Grop : Vos propositions, qui sont désormais connues, ont fait l'objet de calculs apparemment fiables et confirment une faisabilité. Comment expliquez-vous qu'elles n'aient jamais été suivies ? Pourquoi ne les faites-vous pas valoir dans l'équipe de Mme Royal ?

Pierre Larrouturou : Hélas, depuis quatre ans, nous n'avons eu aucun débat de fond au sein du PS. Dans les vingt-quatre mois qui ont précédé la rédaction du projet, la commission économie ne s'est pas réunie une seule fois.
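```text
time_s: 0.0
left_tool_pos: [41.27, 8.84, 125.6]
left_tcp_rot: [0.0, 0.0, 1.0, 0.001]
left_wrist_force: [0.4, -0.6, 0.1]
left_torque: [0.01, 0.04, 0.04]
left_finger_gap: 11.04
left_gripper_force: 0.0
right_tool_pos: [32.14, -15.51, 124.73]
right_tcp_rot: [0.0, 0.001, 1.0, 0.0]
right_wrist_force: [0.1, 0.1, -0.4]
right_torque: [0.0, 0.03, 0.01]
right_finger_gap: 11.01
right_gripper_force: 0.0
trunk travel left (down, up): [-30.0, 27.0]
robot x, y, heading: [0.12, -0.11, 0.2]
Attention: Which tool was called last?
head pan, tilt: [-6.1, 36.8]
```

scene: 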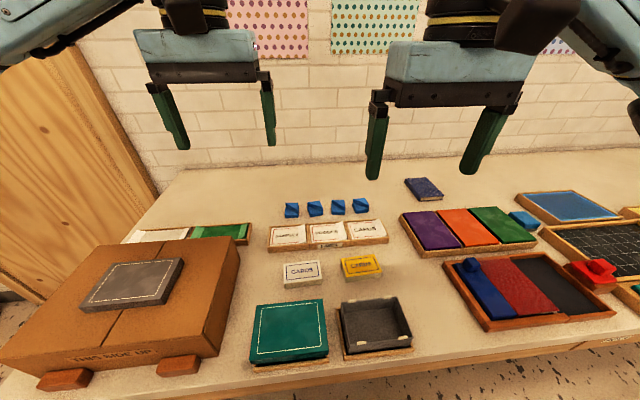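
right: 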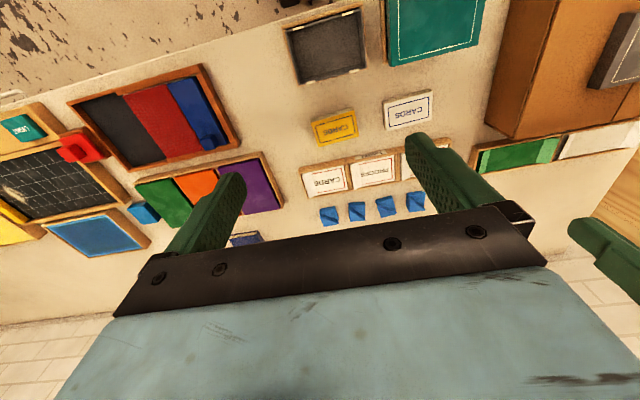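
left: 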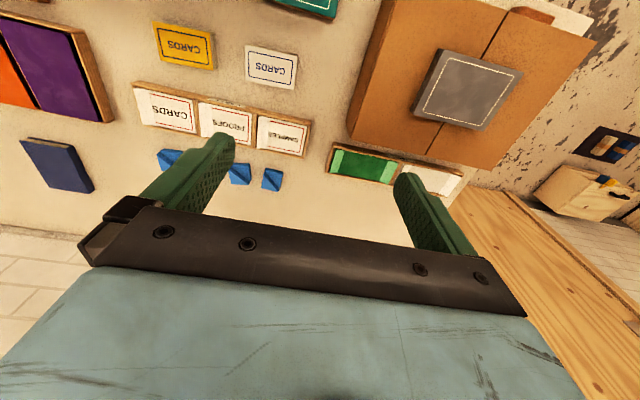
J'ai été invité par des dizaines de groupes de citoyens à participer à des débats aux quatre coins du pays pour développer les idées de mon dernier livre, mais à Solferino, je n'ai jamais eu cinq minutes de parole.

Sandrine : Qu'en est-il des retraites ? Tout le monde sait que les Français devront travailler plus longtemps, alors à quand une vraie réforme ?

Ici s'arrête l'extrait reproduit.